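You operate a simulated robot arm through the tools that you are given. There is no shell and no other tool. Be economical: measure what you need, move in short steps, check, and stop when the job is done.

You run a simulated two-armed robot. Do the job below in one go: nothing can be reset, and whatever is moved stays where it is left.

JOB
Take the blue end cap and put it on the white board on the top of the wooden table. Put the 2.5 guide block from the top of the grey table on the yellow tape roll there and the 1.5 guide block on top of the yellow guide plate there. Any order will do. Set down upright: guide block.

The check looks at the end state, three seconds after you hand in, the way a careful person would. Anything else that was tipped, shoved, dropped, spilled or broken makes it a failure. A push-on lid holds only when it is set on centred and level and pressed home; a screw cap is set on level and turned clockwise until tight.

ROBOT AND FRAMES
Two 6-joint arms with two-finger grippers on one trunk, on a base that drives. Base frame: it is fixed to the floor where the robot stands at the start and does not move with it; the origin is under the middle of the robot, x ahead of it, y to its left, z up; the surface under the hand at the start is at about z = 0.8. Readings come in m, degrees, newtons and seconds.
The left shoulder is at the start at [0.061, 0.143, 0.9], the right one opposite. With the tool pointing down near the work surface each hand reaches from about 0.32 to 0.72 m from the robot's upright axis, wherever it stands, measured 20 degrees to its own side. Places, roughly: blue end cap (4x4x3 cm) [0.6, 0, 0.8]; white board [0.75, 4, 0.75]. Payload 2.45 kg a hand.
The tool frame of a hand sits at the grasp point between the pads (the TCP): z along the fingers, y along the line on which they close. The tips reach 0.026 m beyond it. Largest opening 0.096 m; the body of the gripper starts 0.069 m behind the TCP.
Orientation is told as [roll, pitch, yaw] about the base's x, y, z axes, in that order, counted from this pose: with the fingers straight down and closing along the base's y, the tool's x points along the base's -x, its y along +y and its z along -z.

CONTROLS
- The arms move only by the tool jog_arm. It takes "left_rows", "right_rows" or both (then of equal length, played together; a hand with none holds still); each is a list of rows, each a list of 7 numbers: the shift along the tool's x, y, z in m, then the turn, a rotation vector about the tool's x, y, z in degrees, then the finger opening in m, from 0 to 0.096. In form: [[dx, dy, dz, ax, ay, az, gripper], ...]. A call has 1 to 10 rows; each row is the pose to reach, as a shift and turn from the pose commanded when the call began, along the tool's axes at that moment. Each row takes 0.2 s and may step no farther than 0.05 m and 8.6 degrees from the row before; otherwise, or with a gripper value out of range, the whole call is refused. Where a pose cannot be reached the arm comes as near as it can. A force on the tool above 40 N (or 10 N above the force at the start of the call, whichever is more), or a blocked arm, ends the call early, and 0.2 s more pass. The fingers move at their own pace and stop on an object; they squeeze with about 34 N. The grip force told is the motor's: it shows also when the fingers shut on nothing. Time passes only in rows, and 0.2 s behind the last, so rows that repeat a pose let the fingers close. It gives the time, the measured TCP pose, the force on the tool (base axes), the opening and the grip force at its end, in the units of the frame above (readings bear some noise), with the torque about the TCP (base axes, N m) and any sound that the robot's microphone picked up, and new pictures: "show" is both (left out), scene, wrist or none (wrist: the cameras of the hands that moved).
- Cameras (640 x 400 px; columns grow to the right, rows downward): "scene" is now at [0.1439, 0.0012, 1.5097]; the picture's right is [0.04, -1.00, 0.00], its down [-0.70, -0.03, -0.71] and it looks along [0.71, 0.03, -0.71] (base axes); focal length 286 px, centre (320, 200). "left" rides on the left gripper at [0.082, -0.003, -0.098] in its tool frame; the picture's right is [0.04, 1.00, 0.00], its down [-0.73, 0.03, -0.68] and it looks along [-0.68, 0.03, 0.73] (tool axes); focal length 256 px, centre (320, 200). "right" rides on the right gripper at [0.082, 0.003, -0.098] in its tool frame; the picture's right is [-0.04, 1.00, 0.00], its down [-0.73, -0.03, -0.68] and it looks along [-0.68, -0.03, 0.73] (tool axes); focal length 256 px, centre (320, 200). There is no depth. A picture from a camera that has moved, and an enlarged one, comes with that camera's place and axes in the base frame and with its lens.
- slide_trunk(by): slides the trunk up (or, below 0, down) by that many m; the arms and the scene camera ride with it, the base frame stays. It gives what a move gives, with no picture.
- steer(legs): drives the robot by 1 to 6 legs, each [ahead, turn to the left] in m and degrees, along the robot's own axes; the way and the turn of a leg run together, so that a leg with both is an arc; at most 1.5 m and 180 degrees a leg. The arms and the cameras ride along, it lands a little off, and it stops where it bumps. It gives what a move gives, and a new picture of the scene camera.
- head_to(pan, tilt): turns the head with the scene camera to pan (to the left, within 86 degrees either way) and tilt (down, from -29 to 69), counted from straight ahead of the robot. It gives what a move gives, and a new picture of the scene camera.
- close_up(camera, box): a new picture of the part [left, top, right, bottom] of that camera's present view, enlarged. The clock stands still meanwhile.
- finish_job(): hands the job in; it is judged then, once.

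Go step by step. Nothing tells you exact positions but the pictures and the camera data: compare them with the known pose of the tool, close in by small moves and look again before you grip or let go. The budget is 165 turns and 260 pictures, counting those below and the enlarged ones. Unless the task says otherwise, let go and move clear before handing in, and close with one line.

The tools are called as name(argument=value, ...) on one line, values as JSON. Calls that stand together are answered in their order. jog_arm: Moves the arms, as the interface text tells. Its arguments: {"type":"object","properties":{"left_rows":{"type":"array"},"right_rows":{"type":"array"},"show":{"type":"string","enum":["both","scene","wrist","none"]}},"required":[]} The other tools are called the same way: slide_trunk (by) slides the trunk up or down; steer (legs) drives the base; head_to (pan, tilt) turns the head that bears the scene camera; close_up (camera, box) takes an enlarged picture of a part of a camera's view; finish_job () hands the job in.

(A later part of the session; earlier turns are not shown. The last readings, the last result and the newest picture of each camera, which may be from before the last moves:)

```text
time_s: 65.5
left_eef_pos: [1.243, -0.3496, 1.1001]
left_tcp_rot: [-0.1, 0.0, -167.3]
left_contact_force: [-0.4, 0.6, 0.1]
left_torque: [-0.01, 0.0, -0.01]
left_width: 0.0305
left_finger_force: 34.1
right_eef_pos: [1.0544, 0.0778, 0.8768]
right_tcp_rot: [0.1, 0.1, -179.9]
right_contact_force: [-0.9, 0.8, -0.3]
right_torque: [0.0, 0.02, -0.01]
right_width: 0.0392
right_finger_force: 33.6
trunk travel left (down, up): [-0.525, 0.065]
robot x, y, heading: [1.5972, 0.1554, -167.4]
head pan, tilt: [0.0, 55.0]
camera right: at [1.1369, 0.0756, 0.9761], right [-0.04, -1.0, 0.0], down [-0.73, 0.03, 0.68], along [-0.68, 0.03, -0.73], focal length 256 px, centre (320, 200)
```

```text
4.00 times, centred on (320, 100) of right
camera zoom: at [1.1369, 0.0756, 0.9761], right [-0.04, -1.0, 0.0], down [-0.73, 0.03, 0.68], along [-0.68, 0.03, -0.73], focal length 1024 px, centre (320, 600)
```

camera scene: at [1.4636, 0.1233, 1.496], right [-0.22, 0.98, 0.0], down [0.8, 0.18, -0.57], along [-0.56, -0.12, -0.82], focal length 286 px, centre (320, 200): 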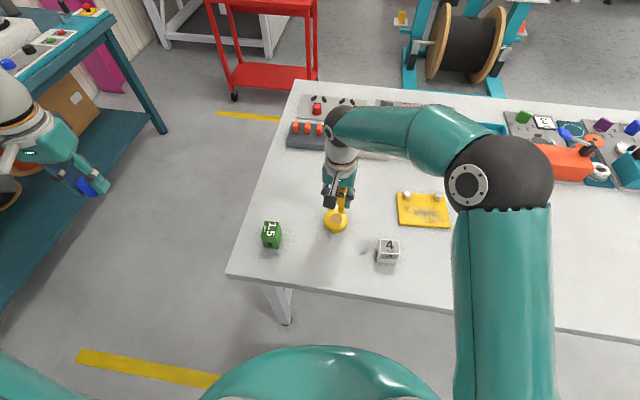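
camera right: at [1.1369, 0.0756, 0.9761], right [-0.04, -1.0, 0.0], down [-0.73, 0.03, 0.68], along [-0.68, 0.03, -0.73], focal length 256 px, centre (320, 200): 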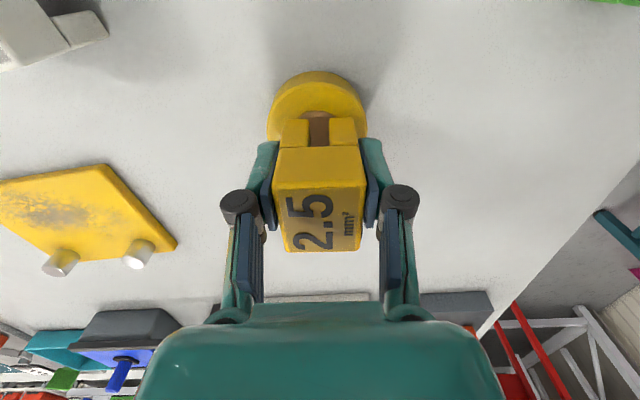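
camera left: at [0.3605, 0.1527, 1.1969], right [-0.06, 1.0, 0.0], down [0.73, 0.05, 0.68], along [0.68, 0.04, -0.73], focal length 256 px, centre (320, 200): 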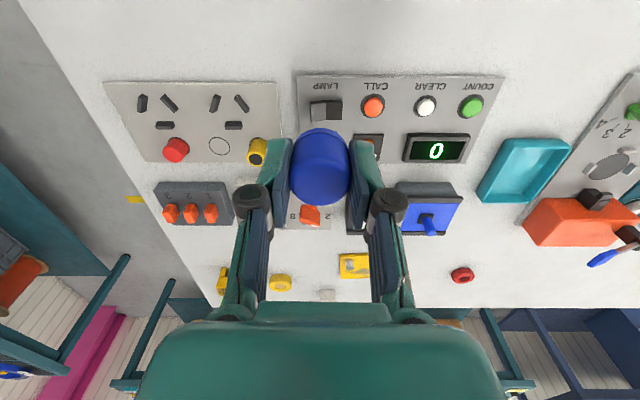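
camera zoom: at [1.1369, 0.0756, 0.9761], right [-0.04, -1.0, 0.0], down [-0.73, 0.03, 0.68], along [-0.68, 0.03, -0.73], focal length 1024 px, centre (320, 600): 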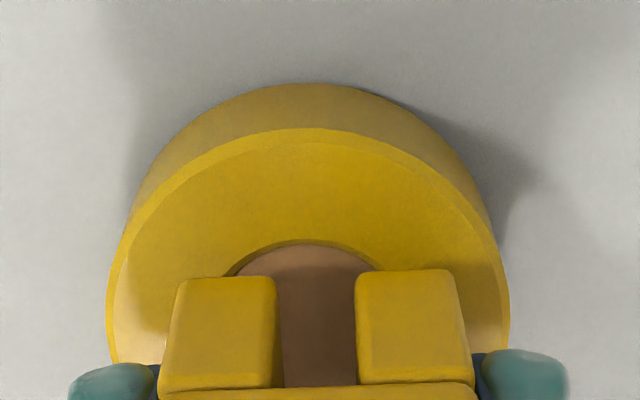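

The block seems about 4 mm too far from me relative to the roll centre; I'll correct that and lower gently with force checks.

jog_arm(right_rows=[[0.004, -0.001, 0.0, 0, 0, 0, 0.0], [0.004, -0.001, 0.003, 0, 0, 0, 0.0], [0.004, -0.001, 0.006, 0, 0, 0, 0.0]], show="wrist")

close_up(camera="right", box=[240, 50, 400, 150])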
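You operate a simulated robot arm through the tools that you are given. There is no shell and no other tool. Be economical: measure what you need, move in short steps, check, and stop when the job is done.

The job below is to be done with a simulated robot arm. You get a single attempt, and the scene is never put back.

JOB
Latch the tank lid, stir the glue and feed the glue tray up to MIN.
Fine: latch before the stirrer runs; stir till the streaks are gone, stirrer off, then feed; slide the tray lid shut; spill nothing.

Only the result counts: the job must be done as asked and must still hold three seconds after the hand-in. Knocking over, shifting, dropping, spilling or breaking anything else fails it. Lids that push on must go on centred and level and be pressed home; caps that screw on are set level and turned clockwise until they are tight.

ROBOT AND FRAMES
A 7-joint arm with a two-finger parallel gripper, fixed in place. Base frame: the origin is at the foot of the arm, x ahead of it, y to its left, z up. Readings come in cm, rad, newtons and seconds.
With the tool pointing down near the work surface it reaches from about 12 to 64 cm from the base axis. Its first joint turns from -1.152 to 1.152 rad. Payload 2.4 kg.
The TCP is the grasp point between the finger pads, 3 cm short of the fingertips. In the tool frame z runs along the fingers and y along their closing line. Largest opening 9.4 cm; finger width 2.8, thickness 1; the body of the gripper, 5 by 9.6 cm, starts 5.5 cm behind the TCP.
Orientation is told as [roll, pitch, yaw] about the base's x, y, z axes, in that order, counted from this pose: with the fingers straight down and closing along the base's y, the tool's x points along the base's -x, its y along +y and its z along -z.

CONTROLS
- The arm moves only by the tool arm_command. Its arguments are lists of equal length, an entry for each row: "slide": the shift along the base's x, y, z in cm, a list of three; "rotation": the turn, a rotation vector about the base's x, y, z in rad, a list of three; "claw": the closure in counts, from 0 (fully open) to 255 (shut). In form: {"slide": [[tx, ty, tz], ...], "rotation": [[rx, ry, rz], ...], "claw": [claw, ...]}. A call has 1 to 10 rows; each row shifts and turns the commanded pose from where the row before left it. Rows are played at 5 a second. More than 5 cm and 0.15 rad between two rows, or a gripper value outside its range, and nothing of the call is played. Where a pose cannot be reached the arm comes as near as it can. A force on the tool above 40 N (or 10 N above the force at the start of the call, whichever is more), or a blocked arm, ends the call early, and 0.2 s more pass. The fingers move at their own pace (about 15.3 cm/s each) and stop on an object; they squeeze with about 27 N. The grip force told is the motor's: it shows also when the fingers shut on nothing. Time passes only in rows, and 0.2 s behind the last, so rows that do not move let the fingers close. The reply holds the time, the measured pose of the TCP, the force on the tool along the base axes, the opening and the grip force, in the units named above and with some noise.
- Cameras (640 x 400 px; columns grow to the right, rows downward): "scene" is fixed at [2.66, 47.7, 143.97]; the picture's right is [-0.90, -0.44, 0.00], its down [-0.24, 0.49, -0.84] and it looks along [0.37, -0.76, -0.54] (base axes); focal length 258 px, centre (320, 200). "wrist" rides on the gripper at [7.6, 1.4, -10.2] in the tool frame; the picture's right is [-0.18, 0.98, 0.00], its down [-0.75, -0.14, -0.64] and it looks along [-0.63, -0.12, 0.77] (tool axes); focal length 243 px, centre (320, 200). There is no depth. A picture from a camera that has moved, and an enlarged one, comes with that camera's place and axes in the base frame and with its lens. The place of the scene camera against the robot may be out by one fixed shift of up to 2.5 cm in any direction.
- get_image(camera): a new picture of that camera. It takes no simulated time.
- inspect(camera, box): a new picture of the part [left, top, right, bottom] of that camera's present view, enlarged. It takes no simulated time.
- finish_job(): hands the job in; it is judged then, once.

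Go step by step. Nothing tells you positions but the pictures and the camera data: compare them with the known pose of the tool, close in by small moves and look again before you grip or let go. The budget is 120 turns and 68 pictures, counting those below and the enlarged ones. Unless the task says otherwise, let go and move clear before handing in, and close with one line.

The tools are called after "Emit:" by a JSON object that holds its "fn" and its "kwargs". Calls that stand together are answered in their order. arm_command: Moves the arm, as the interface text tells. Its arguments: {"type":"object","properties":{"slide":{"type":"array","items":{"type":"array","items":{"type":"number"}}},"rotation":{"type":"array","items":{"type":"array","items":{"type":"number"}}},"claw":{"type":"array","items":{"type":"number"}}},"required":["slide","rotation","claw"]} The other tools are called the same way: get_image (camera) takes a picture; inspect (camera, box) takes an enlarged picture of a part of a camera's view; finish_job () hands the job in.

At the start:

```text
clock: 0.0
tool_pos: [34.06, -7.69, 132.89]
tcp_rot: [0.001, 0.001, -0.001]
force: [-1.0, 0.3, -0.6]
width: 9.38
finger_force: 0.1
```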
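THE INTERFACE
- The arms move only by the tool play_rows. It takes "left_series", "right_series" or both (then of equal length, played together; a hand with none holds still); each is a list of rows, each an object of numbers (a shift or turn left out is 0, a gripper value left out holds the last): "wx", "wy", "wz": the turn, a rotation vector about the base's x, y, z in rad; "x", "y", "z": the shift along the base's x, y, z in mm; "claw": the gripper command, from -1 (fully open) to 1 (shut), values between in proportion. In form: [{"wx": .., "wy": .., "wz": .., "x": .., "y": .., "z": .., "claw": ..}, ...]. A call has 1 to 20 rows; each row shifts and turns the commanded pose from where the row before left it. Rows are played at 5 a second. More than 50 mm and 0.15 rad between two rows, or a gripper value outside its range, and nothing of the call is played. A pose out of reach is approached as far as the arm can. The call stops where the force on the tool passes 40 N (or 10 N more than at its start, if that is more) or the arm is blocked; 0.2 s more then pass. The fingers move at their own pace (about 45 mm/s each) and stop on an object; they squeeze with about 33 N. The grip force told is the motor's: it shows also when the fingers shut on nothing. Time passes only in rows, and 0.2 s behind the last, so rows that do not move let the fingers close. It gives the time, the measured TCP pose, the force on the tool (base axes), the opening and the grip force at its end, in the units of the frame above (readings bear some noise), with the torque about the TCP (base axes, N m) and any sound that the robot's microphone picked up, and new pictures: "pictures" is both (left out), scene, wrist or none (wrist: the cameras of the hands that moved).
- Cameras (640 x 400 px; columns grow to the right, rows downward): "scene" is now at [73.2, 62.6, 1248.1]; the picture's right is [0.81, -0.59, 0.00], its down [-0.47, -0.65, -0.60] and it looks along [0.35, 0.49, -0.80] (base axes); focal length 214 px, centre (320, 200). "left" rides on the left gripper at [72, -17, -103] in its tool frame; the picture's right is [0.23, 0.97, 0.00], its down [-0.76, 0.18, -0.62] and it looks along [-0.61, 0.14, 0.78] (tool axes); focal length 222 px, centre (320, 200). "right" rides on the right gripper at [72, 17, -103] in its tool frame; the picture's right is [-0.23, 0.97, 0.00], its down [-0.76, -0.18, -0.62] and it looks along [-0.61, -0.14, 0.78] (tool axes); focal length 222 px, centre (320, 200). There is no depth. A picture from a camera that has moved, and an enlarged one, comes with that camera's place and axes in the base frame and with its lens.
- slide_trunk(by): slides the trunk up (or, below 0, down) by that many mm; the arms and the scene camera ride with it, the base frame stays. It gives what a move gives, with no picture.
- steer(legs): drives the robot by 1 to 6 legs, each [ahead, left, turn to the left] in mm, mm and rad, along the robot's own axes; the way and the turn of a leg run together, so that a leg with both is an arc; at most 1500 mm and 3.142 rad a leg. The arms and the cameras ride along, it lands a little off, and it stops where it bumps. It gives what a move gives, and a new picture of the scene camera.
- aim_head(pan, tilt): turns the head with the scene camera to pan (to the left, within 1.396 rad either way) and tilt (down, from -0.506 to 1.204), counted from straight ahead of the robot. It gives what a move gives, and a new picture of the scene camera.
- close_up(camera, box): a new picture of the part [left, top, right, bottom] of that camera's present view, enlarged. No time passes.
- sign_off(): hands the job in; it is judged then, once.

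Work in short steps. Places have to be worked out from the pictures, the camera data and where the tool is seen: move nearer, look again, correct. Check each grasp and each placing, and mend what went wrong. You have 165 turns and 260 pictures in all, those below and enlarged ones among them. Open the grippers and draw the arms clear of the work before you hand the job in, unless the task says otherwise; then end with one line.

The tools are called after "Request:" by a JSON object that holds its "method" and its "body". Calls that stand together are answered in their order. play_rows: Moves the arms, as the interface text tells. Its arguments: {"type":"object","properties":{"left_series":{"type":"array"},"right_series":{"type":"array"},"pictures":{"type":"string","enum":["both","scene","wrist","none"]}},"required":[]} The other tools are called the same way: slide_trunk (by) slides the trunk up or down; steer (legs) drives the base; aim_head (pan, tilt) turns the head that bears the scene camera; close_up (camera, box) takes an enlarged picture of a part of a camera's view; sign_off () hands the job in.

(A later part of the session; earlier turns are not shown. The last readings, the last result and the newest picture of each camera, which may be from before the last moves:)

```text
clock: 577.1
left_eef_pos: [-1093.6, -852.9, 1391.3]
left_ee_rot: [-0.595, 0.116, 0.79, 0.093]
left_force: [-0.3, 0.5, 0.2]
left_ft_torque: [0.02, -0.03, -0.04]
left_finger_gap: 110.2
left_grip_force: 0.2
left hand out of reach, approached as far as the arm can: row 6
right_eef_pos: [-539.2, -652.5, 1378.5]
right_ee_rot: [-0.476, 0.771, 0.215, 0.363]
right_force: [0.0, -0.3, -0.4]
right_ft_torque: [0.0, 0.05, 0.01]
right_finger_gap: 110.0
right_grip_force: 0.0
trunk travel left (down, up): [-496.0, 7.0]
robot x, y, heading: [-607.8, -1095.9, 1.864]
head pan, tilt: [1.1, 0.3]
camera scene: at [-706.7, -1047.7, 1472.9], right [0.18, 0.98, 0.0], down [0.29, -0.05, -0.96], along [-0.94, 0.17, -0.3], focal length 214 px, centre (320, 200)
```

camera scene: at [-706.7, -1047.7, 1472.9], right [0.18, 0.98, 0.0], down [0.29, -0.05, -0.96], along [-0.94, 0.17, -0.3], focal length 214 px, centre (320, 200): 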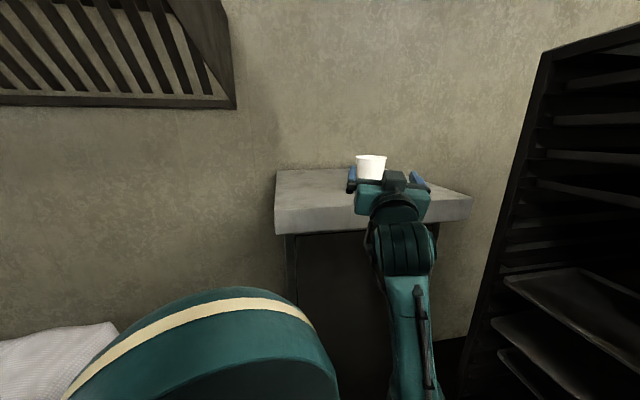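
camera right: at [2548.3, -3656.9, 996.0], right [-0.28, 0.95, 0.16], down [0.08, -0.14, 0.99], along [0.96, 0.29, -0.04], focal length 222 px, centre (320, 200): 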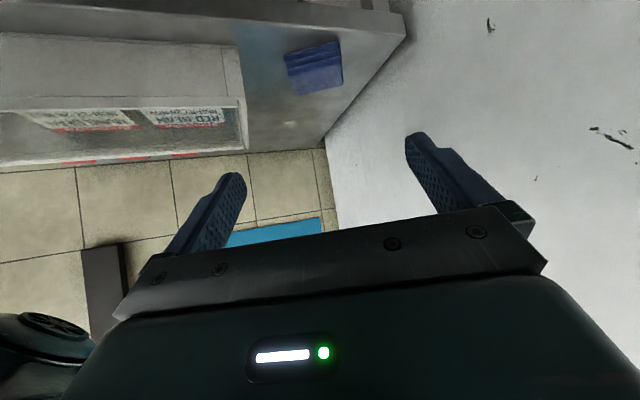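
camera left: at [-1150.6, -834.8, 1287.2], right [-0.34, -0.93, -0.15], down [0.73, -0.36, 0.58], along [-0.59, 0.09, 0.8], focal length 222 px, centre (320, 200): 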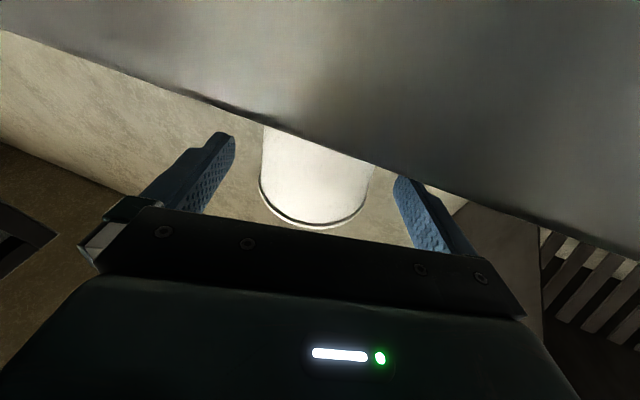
----
*PROBLEM DESCRIPTION*:
Which lines above hold the word "tray"? Copy each of them.

*SOLUTION*:
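Latch the tank lid, stir the glue and feed the glue tray up to MIN.
Fine: latch before the stirrer runs; stir till the streaks are gone, stirrer off, then feed; slide the tray lid shut; spill nothing.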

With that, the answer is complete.